### Supplied text
Game of Thrones was already a hugely popular novel series before HBO turned it into must watch television. Dynamite Entertainment has bee adapting the series for comics and has Daniel Abraham, novelist and oft collaborator with George RR Martin doing the adapting. Aaron Gillespie chatted with Abraham to talk about working with Martin and how he approaches bringing such an expansive world into the comic medium.

AARON GILLESPIE: I read that you have come to appreciate the smaller characters in Game of Thrones.  Old Nan, for instance.  Since beginning this project, what other seemingly minor characters have you taken a liking to?

DANIEL ABRAHAM: I've developed a real fondness for Syrio Forel.  He only shows up in a couple of scenes in the book, but he's so central in making Arya into Arya that he just dominates all the places he shows up.  It's like he comes on the scene, winks and the reader and says "Here.  Let me tell you about what all this really means."  I love that.

AG: When adapting a work as complex as the A Song of Ice and Fire series, how do you decide what to put in the comic and what to leave out?  Or what scenes to show and which ones to summarize?

### Data segment

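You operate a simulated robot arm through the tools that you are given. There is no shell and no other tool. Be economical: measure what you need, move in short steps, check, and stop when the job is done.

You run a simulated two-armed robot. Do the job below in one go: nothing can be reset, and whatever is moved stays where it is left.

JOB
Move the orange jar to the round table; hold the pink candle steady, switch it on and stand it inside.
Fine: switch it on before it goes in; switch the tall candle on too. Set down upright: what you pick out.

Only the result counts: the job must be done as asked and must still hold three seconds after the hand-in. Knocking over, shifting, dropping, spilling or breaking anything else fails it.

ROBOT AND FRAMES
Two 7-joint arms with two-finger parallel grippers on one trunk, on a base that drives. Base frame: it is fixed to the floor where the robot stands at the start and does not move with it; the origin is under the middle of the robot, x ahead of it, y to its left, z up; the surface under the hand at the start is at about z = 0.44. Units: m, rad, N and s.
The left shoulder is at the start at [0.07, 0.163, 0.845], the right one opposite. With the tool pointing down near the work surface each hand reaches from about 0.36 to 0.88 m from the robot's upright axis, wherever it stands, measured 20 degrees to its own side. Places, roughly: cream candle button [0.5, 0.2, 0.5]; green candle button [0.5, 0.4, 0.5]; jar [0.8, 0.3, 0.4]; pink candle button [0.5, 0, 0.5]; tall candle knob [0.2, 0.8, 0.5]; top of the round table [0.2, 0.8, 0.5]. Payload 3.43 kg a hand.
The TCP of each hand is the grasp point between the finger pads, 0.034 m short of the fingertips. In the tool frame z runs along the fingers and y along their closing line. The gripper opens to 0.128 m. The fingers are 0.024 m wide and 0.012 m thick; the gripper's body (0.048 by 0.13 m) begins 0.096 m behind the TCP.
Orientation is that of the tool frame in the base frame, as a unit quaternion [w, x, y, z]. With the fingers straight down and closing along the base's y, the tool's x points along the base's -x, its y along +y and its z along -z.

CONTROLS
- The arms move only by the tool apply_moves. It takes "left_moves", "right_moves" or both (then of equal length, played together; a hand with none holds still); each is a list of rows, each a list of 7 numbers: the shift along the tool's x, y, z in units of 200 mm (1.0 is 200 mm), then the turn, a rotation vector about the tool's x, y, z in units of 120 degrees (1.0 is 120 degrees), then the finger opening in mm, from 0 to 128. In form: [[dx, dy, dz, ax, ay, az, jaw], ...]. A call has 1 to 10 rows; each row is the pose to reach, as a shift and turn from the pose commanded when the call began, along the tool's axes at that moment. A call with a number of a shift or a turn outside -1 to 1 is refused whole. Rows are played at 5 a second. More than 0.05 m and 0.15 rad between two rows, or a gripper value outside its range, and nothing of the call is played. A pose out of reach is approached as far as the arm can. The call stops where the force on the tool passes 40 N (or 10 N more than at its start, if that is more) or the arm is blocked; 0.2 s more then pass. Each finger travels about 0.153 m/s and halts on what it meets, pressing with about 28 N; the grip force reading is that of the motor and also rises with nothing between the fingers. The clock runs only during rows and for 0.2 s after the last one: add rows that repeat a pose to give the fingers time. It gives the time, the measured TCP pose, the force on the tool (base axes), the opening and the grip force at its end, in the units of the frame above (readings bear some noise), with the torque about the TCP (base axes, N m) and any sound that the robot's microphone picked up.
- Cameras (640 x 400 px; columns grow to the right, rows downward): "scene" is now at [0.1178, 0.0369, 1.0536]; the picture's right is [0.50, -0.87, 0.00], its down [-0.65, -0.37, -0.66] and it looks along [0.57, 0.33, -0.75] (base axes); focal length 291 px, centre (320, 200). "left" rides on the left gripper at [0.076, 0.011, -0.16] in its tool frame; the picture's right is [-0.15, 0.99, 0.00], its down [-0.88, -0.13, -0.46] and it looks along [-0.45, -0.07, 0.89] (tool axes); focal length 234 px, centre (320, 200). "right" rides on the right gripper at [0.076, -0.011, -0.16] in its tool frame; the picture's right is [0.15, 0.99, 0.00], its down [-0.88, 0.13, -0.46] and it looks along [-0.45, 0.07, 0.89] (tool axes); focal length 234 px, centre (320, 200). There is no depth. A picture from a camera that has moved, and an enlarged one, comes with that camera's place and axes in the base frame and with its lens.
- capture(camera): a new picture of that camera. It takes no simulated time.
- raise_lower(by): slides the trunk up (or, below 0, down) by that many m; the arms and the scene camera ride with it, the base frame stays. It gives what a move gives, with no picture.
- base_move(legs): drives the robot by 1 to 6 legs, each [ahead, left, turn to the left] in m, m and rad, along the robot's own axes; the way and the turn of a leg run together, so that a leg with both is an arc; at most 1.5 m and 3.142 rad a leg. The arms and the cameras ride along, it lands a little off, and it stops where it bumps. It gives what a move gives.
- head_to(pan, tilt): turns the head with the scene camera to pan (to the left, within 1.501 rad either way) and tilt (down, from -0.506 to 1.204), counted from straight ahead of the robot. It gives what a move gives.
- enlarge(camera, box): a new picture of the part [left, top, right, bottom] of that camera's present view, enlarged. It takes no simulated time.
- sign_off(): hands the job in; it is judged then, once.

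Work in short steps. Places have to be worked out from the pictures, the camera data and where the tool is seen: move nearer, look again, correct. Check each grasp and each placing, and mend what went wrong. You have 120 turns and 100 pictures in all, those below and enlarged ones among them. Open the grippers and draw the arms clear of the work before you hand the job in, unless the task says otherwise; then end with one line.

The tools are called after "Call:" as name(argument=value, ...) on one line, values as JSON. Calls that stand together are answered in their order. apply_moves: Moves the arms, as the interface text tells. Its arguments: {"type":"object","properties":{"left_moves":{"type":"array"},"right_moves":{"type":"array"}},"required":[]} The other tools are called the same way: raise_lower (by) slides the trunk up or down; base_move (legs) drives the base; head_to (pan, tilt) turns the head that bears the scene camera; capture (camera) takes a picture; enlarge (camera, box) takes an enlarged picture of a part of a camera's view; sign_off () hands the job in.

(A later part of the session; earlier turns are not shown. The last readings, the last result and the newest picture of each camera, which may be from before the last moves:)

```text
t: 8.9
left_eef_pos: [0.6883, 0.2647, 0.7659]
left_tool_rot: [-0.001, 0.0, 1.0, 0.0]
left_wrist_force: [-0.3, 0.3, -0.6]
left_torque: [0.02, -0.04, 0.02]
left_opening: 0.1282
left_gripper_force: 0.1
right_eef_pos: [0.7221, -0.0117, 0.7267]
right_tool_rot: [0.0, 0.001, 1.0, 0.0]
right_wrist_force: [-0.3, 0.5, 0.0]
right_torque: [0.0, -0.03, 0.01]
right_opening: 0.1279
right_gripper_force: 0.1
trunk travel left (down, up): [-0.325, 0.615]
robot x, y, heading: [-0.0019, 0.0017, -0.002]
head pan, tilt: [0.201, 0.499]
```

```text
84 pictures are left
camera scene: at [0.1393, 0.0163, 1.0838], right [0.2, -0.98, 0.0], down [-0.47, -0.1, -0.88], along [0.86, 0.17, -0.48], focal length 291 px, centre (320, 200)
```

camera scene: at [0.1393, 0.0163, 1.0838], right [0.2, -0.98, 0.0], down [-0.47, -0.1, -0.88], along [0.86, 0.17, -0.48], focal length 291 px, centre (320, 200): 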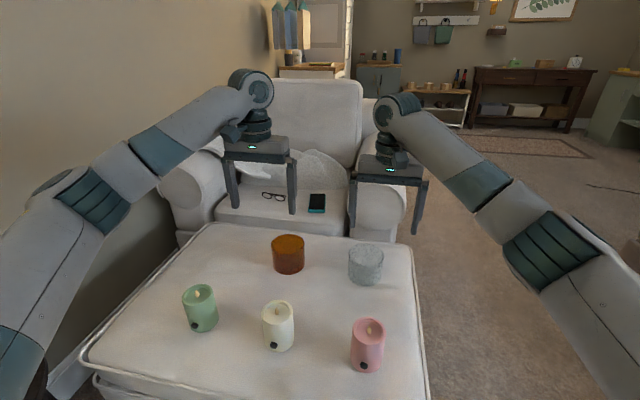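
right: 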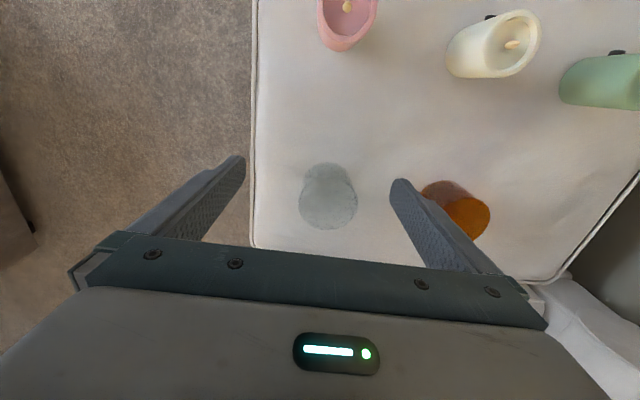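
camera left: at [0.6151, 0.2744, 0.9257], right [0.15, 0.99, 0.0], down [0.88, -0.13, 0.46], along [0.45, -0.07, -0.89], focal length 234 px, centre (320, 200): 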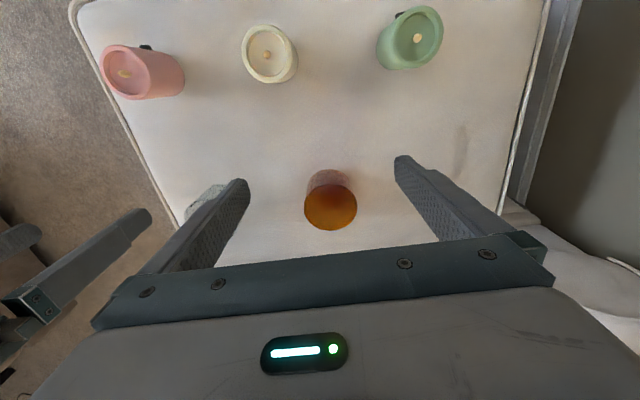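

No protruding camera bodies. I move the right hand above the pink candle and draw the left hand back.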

### Tasks to perform
• 1. Extract from the supplied text the words running from "DANIEL ABRAHAM: I've" to "ones to summarize?".
• 2. Supply the part of the supplied text that comes after its last sentence.

### Written answers
• 1.
DANIEL ABRAHAM: I've developed a real fondness for Syrio Forel.  He only shows up in a couple of scenes in the book, but he's so central in making Arya into Arya that he just dominates all the places he shows up.  It's like he comes on the scene, winks and the reader and says "Here.  Let me tell you about what all this really means."  I love that.

AG: When adapting a work as complex as the A Song of Ice and Fire series, how do you decide what to put in the comic and what to leave out?  Or what scenes to show and which ones to summarize?

• 2.
DA: To a large degree, the original text makes a lot of those decisions.  We can't really dramatize a scene that George put in summary.  The things that simply won't work graphically — the chapters with a lot of flashbacks or long expository passages — we find other ways to get the information in, and the scenes that have dialog and action lend themselves to the page.

AG: What is the most challenging aspect to writing an adaptation?  Do you think your background as a novelist makes the job easier or more challenging?

DA: I think having the background as a novelist, and specifically having co-written work with George, makes it easier for me to do the adaptation because I understand what some of the passages are doing structurally within the chapter and the book.  I see why he chose to shift the action in a scene, for instance, or why some specific action needs to be there in order to set up something that comes father down the line.  The part where I shift that into a new idiom and include art and transferring information visually is still harder for me, but I think that's more a function of only wiring comic scripts for about a decade where I've been doing prose much longer than that.

AG: This isn't the first George RR Martin work you've adapted.  What makes Game of Thrones different from the other collaborations?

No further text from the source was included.